== Selected extract ==

Politica

Pugno duro di Copenaghen Stop ai treni dalla Germania

La Danimarca chiude le porte ai migranti In Ungheria la polizia revoca i blocchi nel campo di Rozske: orde di profughi invadono le strade

RomaManca l'Europa e manca l'unione. «Finito il tempo del business as usual , i numeri sono spaventosi ma non dobbiamo avere paura: serve audacia e concordia, gli immigrati devono diventare una risorsa per una Ue che invecchia e che ha bisogno di nuovi talenti». Una manciata di ore dal discorso sullo stato della Ue, e quegli slogan scelti dal presidente Jean-Claude Juncker si materializzano nelle campagne dello Jutland, risuonano beffardi e crudi su trecento opliti della migrazione. Occupano, in massa critica, la superstrada che dal confine tedesco si snoda fino a Malmoe, Svezia: la terra promessa. Almeno in teoria, visto che il gruppo va a piedi e non accetta i tempi dilatati della burocrazia danese, cieca come tutte le burocrazie, e incapace di guardare in faccia a questi uomini stremati.

È la Svezia, la terra dei sogni per questi Trecento - nient'affatto forti, o troppo giovani o troppo vecchi (ci sono anche tante donne) - che scappano da una scuola adibita a centro d'accoglienza a Padborg, in attesa di una registrazione. Reclamano il maggiore dei paesi scandinavi perché le leggi sull'asilo sono più permissive di quelle della Danimarca, spasmodicamente tesa a proteggere il più alto tenore di vita del Continente. Europa dalla quale la Sirenetta danese si isola per un intero pomeriggio: bloccata l'autostrada, sospeso il traffico ferroviario con la Germania (la polizia non riusciva a compiere le corrette operazioni di registrazione e alcuni dei migranti, rifiutandosi, tentano la fuga, ma sono arrestati). Negato anche l'attracco a una nave della compagnia Scandilines , perché a bordo ci sono cento rifugiati.

===
== Data provided ==

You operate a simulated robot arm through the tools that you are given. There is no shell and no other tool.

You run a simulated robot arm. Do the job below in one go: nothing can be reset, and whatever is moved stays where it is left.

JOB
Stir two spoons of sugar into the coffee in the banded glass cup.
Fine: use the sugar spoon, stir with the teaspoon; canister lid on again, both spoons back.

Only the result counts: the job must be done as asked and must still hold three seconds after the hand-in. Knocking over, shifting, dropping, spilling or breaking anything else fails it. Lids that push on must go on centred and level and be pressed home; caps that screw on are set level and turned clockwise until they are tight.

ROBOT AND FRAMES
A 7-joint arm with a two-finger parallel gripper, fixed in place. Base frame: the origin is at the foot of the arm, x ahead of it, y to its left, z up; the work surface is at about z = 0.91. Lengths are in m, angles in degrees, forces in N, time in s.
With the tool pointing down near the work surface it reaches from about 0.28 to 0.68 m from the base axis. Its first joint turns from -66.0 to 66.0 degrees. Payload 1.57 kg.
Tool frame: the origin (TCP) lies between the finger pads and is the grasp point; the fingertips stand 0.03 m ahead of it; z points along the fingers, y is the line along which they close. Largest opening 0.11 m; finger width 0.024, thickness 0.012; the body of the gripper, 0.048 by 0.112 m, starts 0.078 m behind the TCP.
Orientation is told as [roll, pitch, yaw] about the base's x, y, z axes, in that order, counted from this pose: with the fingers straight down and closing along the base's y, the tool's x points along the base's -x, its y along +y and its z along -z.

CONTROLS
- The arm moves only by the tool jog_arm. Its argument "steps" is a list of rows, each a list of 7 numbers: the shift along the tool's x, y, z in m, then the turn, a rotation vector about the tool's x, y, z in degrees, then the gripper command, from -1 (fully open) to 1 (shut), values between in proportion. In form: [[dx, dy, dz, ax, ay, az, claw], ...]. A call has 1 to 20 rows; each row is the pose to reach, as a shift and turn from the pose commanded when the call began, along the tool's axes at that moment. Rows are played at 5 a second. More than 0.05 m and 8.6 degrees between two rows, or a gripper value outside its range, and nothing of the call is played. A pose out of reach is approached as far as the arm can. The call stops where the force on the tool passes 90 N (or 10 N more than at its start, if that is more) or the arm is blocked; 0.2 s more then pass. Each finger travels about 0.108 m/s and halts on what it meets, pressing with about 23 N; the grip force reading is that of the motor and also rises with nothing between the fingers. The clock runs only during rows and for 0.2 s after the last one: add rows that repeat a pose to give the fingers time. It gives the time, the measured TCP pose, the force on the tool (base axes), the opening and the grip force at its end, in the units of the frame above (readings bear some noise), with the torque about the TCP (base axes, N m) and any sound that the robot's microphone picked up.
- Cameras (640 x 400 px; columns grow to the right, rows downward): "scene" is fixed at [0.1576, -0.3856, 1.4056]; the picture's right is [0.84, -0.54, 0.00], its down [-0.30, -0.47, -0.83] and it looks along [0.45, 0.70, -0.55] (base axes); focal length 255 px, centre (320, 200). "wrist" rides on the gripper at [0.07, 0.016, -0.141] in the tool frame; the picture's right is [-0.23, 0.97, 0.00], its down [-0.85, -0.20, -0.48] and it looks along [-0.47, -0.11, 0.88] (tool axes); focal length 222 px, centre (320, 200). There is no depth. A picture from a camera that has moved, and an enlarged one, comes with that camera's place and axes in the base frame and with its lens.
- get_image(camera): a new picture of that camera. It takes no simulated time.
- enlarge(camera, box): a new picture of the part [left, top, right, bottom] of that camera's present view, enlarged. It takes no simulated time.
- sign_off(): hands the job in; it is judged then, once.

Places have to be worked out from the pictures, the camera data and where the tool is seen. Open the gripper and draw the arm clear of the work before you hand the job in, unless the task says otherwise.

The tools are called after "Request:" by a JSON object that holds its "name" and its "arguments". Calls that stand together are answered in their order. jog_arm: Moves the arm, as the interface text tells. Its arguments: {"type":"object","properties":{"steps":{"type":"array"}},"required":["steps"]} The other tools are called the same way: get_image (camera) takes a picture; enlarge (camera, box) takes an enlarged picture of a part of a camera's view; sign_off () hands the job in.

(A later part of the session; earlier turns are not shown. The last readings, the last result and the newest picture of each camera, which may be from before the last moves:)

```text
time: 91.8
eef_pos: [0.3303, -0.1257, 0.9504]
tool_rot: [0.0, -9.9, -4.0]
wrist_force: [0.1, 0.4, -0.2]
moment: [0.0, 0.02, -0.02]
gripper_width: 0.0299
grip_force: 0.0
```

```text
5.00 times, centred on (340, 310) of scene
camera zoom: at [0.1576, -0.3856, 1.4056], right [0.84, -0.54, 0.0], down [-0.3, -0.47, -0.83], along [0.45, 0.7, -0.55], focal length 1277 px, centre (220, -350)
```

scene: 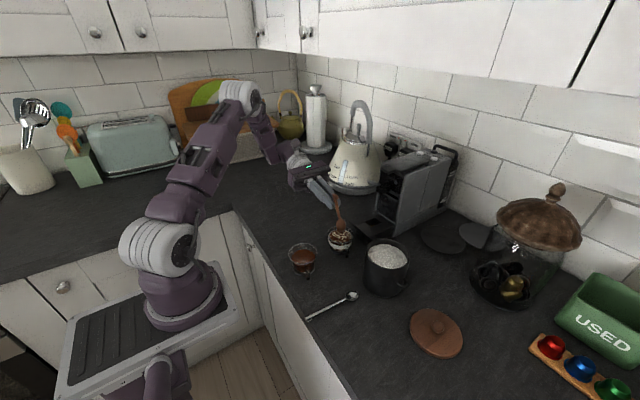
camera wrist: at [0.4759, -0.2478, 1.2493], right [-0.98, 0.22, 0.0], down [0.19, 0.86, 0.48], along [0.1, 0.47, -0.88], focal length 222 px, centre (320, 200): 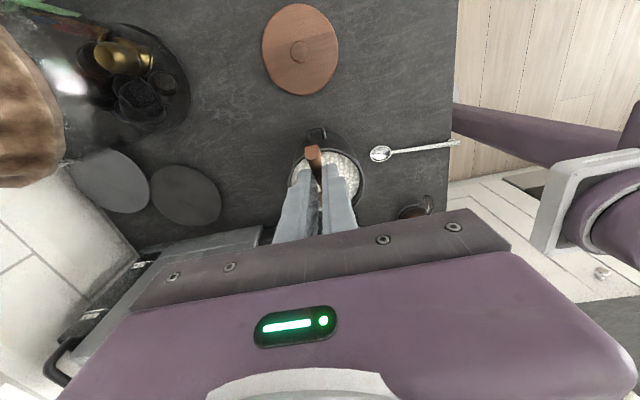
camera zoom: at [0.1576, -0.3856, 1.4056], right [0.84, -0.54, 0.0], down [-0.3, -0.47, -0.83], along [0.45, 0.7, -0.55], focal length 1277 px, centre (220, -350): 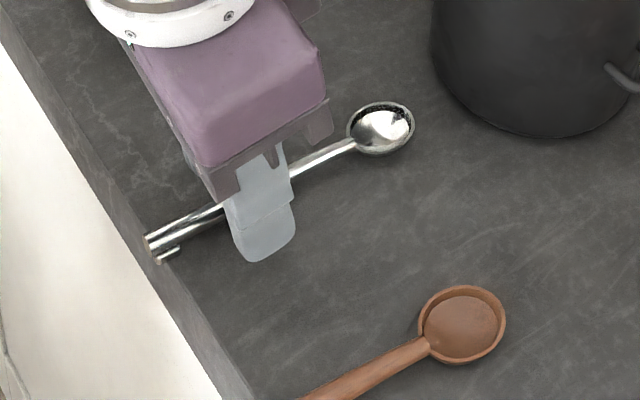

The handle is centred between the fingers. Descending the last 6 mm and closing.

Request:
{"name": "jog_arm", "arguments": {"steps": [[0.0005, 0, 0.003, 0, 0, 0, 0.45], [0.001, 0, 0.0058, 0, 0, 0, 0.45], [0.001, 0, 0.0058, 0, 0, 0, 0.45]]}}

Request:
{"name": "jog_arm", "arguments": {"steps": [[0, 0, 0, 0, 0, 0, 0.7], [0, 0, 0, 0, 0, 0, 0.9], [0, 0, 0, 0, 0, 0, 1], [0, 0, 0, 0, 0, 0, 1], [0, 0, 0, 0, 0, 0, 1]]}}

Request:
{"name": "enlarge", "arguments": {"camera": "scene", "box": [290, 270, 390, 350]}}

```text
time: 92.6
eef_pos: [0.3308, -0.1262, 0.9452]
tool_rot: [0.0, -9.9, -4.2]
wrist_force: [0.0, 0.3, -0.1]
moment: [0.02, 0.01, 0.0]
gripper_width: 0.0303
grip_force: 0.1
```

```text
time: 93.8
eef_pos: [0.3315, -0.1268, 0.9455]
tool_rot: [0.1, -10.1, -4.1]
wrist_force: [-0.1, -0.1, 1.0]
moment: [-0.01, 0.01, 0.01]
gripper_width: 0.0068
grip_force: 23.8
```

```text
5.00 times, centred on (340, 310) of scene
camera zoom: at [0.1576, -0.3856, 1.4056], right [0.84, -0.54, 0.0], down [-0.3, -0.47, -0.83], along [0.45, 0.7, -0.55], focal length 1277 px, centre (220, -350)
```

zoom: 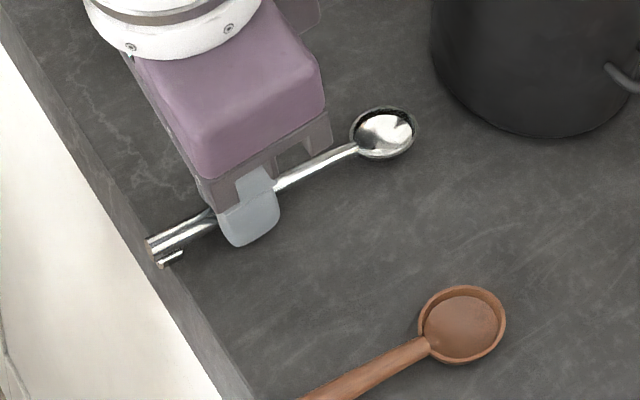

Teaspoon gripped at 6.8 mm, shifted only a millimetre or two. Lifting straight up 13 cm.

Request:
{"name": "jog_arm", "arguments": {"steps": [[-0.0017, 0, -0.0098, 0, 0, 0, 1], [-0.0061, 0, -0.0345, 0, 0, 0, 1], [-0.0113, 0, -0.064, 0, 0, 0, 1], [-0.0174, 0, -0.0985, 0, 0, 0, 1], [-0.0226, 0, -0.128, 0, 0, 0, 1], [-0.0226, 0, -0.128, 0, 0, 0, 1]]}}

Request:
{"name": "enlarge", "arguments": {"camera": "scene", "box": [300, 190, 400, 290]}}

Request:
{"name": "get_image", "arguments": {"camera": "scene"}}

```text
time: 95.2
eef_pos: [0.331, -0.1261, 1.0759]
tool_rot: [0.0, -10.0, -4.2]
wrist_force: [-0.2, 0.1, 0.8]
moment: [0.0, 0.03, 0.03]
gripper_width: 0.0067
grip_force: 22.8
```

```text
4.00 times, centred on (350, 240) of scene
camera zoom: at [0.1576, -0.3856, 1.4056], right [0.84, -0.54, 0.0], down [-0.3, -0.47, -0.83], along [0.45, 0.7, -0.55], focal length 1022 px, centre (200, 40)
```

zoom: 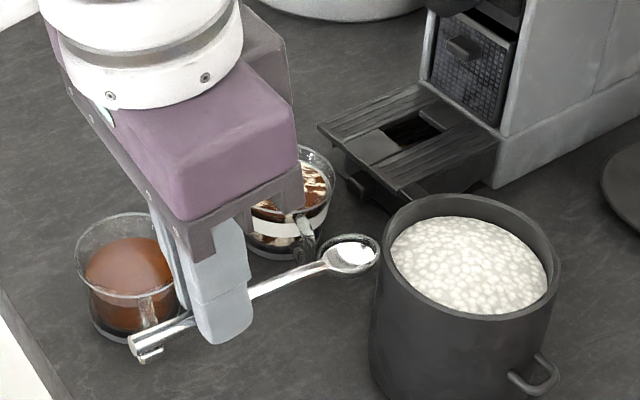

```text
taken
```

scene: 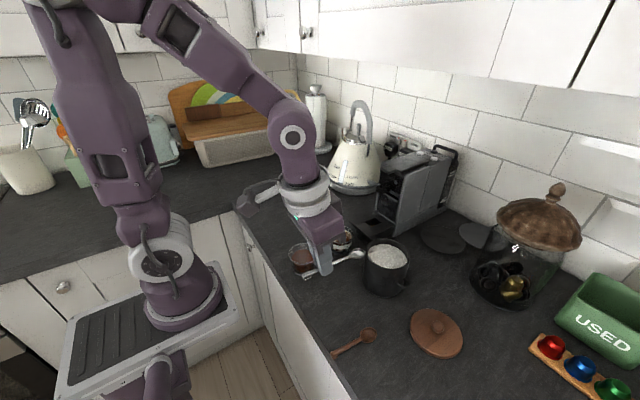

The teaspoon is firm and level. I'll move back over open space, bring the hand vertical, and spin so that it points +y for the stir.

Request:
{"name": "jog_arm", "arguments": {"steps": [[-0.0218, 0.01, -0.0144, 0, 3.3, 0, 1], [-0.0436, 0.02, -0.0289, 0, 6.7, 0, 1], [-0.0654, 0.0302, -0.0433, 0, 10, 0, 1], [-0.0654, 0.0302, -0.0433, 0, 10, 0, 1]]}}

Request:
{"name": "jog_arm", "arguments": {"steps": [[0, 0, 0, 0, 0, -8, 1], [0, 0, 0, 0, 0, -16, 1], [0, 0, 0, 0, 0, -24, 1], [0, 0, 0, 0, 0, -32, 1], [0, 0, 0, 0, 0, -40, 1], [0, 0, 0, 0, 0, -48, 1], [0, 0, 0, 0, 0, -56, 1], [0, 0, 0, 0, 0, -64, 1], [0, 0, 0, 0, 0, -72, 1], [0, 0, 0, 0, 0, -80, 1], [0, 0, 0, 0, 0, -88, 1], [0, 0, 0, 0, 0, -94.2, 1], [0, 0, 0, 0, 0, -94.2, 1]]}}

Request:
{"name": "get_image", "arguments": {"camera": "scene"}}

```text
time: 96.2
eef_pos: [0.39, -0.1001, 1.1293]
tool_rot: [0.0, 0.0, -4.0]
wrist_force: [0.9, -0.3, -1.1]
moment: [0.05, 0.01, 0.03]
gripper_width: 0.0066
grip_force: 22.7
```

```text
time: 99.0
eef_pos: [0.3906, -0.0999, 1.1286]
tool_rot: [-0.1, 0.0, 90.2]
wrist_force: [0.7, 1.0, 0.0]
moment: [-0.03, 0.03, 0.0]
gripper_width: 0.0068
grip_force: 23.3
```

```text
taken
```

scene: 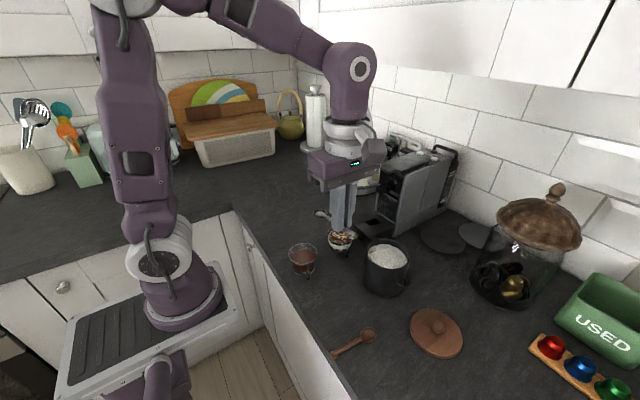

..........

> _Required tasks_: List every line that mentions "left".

===

> _Required tasks_:
1) Your answer is an exact quotation from the selected extract: it starts at "È la Svezia, la" and ends at "sono cento rifugiati.".
2) Copy out the listing above from the line containing "(A later part" to the line containing "camera wrist: at", both included, exactly as written and minus the images. Format the lines as a JSON array of strings and drop empty lines.

> _Outputs in order_:
1)
È la Svezia, la terra dei sogni per questi Trecento - nient'affatto forti, o troppo giovani o troppo vecchi (ci sono anche tante donne) - che scappano da una scuola adibita a centro d'accoglienza a Padborg, in attesa di una registrazione. Reclamano il maggiore dei paesi scandinavi perché le leggi sull'asilo sono più permissive di quelle della Danimarca, spasmodicamente tesa a proteggere il più alto tenore di vita del Continente. Europa dalla quale la Sirenetta danese si isola per un intero pomeriggio: bloccata l'autostrada, sospeso il traffico ferroviario con la Germania (la polizia non riusciva a compiere le corrette operazioni di registrazione e alcuni dei migranti, rifiutandosi, tentano la fuga, ma sono arrestati). Negato anche l'attracco a una nave della compagnia Scandilines , perché a bordo ci sono cento rifugiati.

2)
[
  "(A later part of the session; earlier turns are not shown. The last readings, the last result and the newest picture of each camera, which may be from before the last moves:)",
  "```text",
  "time: 91.8",
  "eef_pos: [0.3303, -0.1257, 0.9504]",
  "tool_rot: [0.0, -9.9, -4.0]",
  "wrist_force: [0.1, 0.4, -0.2]",
  "moment: [0.0, 0.02, -0.02]",
  "gripper_width: 0.0299",
  "grip_force: 0.0",
  "```",
  "```text",
  "5.00 times, centred on (340, 310) of scene",
  "camera zoom: at [0.1576, -0.3856, 1.4056], right [0.84, -0.54, 0.0], down [-0.3, -0.47, -0.83], along [0.45, 0.7, -0.55], focal length 1277 px, centre (220, -350)",
  "```",
  "scene: ",
  "camera wrist: at [0.4759, -0.2478, 1.2493], right [-0.98, 0.22, 0.0], down [0.19, 0.86, 0.48], along [0.1, 0.47, -0.88], focal length 222 px, centre (320, 200): "
]